** DATASET SECTION **
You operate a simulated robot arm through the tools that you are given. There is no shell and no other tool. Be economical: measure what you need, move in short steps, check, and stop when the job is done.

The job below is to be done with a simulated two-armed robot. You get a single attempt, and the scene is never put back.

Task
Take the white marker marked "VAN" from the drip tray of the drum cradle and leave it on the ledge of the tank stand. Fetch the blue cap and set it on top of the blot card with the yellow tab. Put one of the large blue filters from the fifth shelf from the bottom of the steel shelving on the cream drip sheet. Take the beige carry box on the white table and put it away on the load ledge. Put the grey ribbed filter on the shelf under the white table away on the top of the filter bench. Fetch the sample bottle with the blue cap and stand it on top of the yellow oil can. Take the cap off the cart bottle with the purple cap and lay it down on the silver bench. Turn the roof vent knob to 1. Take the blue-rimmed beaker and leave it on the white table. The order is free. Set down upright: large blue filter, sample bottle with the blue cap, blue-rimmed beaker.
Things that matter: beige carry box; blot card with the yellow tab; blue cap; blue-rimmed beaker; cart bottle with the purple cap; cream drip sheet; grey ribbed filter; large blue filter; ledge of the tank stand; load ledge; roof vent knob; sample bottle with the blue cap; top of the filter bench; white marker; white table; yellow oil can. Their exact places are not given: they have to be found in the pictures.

** THE TASK **
Identify each line of the material where the word "vent" shows up, and copy it.

** EXERCISE RESPONSE **
Take the white marker marked "VAN" from the drip tray of the drum cradle and leave it on the ledge of the tank stand. Fetch the blue cap and set it on top of the blot card with the yellow tab. Put one of the large blue filters from the fifth shelf from the bottom of the steel shelving on the cream drip sheet. Take the beige carry box on the white table and put it away on the load ledge. Put the grey ribbed filter on the shelf under the white table away on the top of the filter bench. Fetch the sample bottle with the blue cap and stand it on top of the yellow oil can. Take the cap off the cart bottle with the purple cap and lay it down on the silver bench. Turn the roof vent knob to 1. Take the blue-rimmed beaker and leave it on the white table. The order is free. Set down upright: large blue filter, sample bottle with the blue cap, blue-rimmed beaker.
Things that matter: beige carry box; blot card with the yellow tab; blue cap; blue-rimmed beaker; cart bottle with the purple cap; cream drip sheet; grey ribbed filter; large blue filter; ledge of the tank stand; load ledge; roof vent knob; sample bottle with the blue cap; top of the filter bench; white marker; white table; yellow oil can. Their exact places are not given: they have to be found in the pictures.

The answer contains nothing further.